(The tasks):
**A)** Reproduce the wording of the extracted text between "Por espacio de" and "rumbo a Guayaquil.", with both ends included.
**B)** I need the extracted text continued from the place where it stops.
## BEGIN Extracted text
Por espacio de 19 días, cumplieron con su utópico objetivo de bloquear
el puerto y apresaron a cinco barcos enemigos: el bergantín San
Pablo, la fragata Gobernadora –procedente de Guayaquil–, el bergantín
Carmen y otro de nombre desconocido, y finalmente, las fragatas
Candelaria y Consecuencia. Esta última, fue luego rebautizada por
Bouchard como la Argentina para seguir con sus correrías en playas
tan remotas como Hawai y California (ver capítulo de Argentina).
Además, ese mismo enero, las tres naves corsarias temerariamente
penetraron en la bahía y bombardearon la fortaleza, y luego, hasta
se animaron a un breve desembarco. Por último, el 29 de enero decidieron
abandonar El Callao y pusieron proa al norte rumbo a Guayaquil.
## END Extracted text
## BEGIN Dataset content
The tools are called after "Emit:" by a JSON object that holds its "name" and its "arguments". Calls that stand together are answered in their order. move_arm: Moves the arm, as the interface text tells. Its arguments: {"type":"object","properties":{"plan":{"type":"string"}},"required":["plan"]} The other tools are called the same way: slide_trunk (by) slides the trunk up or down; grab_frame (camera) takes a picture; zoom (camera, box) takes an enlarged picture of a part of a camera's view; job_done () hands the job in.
## END Dataset content
(Task results):
**A)**
Por espacio de 19 días, cumplieron con su utópico objetivo de bloquear
el puerto y apresaron a cinco barcos enemigos: el bergantín San
Pablo, la fragata Gobernadora –procedente de Guayaquil–, el bergantín
Carmen y otro de nombre desconocido, y finalmente, las fragatas
Candelaria y Consecuencia. Esta última, fue luego rebautizada por
Bouchard como la Argentina para seguir con sus correrías en playas
tan remotas como Hawai y California (ver capítulo de Argentina).
Además, ese mismo enero, las tres naves corsarias temerariamente
penetraron en la bahía y bombardearon la fortaleza, y luego, hasta
se animaron a un breve desembarco. Por último, el 29 de enero decidieron
abandonar El Callao y pusieron proa al norte rumbo a Guayaquil.

**B)**
Pero éste fue el primer llamado de atención para los realistas y el
anticipo de lo que sería cuatro años más tarde la estrategia sanmartianiana
para liberar el Perú.
Si se pudiera hacer un parangón con la actualidad, podría decirse que
tiene alguna relación con los ataques del 11 de setiembre de 2001 contra
las Torres Gemelas de Nueva York. De hecho, los españoles se sentían
total y absolutamente seguros con su fortaleza de El Callao, y no podían
entender cómo estos tres buques corsarios, primero osaban y luego conseguían,
poner cerco al puerto y hasta atacarlo. Desde ese momento se
generalizó un sentimiento de vulnerabilidad antes desconocido. En la
corte virreinal de Lima cundió la intranquilidad mientras que los oficiales
españoles miraban por su catalejo sin poder creer lo que veían.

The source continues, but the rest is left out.